1.3 E5 offenbart nicht explizit, dass der Scanner eine Scanspiegelanordnung ist (Merkmal M1.5), dass das Optikelement zwischen der Scanspiegelanordnung und dem Mikroskop-Hauptobjektiv angeordnet ist (Merkmal M1.6) und dass das Optikelement als bewegliche Linseneinheit, als Linse in einer Linsenwechseleinrichtung oder als Zoomsystem mit variabler Brennweite ausgebildet ist (Merkmal M1.7), so dass ein Versatz von einer OCT-Abtastebene, in der eine Intensitätsverteilung des OCT-Abtaststrahlengangs eine kleinste Einschnürung aufweist, und einer Fokusebene im Operationsmikroskop einstellbar ist (Merkmal M1.8).

Diese Unterscheidungsmerkmale M1.5 bis M1.8 können aus den folgenden Gründen keine erfinderische Tätigkeit begründen:

1.3.1 Merkmal M1.5

Eine Scanspiegelanordnung ist eine Anordnung mit wenigstens einem Scanspiegel. Wie von den Einsprechenden während der mündlichen Verhandlung vorgetragen, zeigen alle sich im Verfahren befindlichen Dokumente mit OCT-Scanner eine Scanspiegelanordnung, so dass es für den Fachmann naheliegend ist, den Scanner von E5 als eine Scanspiegelanordnung auszuführen.

1.3.2 Merkmal M1.8

Wie von den Einsprechenden vorgetragen, ermöglicht der Beobachtungsstrahlengang des Operationsmikroskops, die Oberfläche des Objekts zu beobachten. Im Gegensatz dazu ermöglicht der OCT-Abtaststrahlengang, in die Tiefe des Objekts einzudringen, um eine Ebene im Innern des Objekts zu beobachten. Die beste OCT-Bildqualität befindet sich in der OCT-Abtastebene, in der die Intensitätsverteilung des OCT-Abtaststrahlengangs eine kleinste Einschnürung aufweist.

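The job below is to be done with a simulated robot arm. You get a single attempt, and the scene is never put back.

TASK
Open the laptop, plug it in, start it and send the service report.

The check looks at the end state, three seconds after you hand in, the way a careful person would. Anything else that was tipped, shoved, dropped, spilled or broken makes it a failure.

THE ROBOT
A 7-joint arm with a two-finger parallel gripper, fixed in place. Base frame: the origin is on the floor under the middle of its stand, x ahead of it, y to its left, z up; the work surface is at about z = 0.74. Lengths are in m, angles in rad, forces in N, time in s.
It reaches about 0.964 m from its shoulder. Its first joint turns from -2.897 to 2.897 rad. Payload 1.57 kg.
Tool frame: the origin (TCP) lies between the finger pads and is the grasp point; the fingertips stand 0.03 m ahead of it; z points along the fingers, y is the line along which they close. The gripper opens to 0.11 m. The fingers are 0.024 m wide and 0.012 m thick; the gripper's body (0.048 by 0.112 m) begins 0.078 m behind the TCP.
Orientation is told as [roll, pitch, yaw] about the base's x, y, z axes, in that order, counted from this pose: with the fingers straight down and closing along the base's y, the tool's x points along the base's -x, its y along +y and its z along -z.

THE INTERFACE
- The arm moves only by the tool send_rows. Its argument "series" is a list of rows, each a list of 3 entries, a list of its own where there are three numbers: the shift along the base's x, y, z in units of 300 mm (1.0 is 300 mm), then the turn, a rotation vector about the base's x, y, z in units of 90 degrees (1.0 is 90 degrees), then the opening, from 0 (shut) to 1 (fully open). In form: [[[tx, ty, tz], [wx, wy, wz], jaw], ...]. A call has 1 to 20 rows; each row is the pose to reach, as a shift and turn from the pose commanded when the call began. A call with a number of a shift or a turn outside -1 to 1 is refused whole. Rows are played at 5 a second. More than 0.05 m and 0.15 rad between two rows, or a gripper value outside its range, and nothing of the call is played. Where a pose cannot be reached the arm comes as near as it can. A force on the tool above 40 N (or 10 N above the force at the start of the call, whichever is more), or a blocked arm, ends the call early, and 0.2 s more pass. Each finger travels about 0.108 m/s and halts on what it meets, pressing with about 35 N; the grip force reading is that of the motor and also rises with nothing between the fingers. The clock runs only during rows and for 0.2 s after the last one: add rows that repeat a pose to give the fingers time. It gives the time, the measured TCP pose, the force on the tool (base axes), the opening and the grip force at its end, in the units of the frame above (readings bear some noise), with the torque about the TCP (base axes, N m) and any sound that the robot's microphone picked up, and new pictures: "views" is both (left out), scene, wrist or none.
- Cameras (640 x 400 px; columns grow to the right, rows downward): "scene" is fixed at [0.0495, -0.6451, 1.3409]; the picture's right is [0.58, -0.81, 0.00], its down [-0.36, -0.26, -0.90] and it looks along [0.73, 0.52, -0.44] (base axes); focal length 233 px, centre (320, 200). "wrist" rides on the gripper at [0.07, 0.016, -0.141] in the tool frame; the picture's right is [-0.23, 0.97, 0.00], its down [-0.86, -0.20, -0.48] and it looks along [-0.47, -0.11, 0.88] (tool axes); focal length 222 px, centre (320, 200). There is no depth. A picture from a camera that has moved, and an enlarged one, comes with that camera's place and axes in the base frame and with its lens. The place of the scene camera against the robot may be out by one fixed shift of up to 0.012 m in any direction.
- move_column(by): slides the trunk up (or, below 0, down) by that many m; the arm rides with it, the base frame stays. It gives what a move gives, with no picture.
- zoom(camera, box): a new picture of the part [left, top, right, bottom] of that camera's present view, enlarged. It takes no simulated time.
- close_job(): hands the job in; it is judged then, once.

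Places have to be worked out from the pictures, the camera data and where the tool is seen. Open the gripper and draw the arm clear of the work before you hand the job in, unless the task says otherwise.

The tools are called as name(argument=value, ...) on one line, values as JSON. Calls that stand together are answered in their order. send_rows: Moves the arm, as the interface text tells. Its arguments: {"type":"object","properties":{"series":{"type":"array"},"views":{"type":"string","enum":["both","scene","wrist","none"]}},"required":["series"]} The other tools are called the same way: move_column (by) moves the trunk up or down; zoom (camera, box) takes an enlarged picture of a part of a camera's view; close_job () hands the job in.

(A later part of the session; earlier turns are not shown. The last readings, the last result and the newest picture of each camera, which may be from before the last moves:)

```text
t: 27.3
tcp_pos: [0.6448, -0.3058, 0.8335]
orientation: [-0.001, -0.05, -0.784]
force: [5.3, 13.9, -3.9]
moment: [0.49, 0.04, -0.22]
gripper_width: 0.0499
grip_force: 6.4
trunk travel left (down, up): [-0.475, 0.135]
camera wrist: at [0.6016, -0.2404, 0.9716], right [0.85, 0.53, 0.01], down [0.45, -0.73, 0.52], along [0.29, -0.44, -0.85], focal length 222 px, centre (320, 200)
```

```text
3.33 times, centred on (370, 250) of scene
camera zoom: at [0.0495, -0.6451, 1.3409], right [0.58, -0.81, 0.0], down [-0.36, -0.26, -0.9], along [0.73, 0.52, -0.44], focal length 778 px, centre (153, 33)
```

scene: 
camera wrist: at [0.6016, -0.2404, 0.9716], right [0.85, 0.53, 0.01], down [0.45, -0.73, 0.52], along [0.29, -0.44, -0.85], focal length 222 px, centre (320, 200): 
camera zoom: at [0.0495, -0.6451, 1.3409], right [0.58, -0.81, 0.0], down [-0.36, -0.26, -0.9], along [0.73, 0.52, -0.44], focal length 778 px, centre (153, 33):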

Um die bestmögliche OCT-Bildqualität auch in der Tiefe des Objekts zu gewährleisten, ist ein Versatz der OCT-Abtastebene gegenüber der an der Oberfläche des Objekts gelegenen Fokusebene des Beobachtungsstrahlengangs notwendig. Zur Verbesserung der Anwendungsfreundlichkeit und Erhöhung der Flexibilität ist es für den Fachmann naheliegend, diesen Versatz zwischen den beiden Bildebenen einstellbar zu gestalten.

1.3.3 Merkmal M1.7 gemäß der Alternative M1.7a

Wie von den Einsprechenden vorgetragen, greift der Fachmann auf E3 zurück, um einen einstellbaren Versatz der OCT-Abtastebene gegenüber der an der Oberfläche des Objekts gelegenen Fokusebene des Beobachtungsstrahlengangs zu erzielen: E3 lehrt die Verschiebung eines Fokuspunkts, beispielsweise anhand der Verschiebung einer beweglichen Linse entlang der optischen Achse (siehe E3, Figuren 9a und 9b; Spalte 15, Zeile 60 bis Spalte 16, Zeile 51). Bei der Umsetzung dieser Lehre von E3 in dem konkreten Fall des Operationsmikroskops von E5 handelt sich um eine handwerkliche Maßnahme, der keine erfinderische Tätigkeit zugrunde liegt.

1.3.4 Merkmal M1.6

Wie ebenfalls von den Einsprechenden vorgetragen, ist hinsichtlich des Versatzes der OCT-Abtastebene kein besonderer technischer Effekt mit dem genauen Ort der beweglichen Linse im OCT-Abtaststrahlengang verbunden. Eine Verschiebung der OCT-Abtastebene ist unabhängig davon erreichbar, ob die verschiebbare Linse vor oder nach der Scanspiegelanordnung angeordnet ist. Die beiden Linsenpositionen sind in dieser Hinsicht gleichwertige Alternativen.

Die Bestimmung des genauen Orts, an dem die verschiebbare Linse angeordnet ist, und eine dadurch möglicherweise bedingte Anpassung des restlichen optischen Systems des Operationsmikroskops, abhängig von dessen konkreter Ausführung, stellen für den Fachmann handwerkliche Maßnahmen dar.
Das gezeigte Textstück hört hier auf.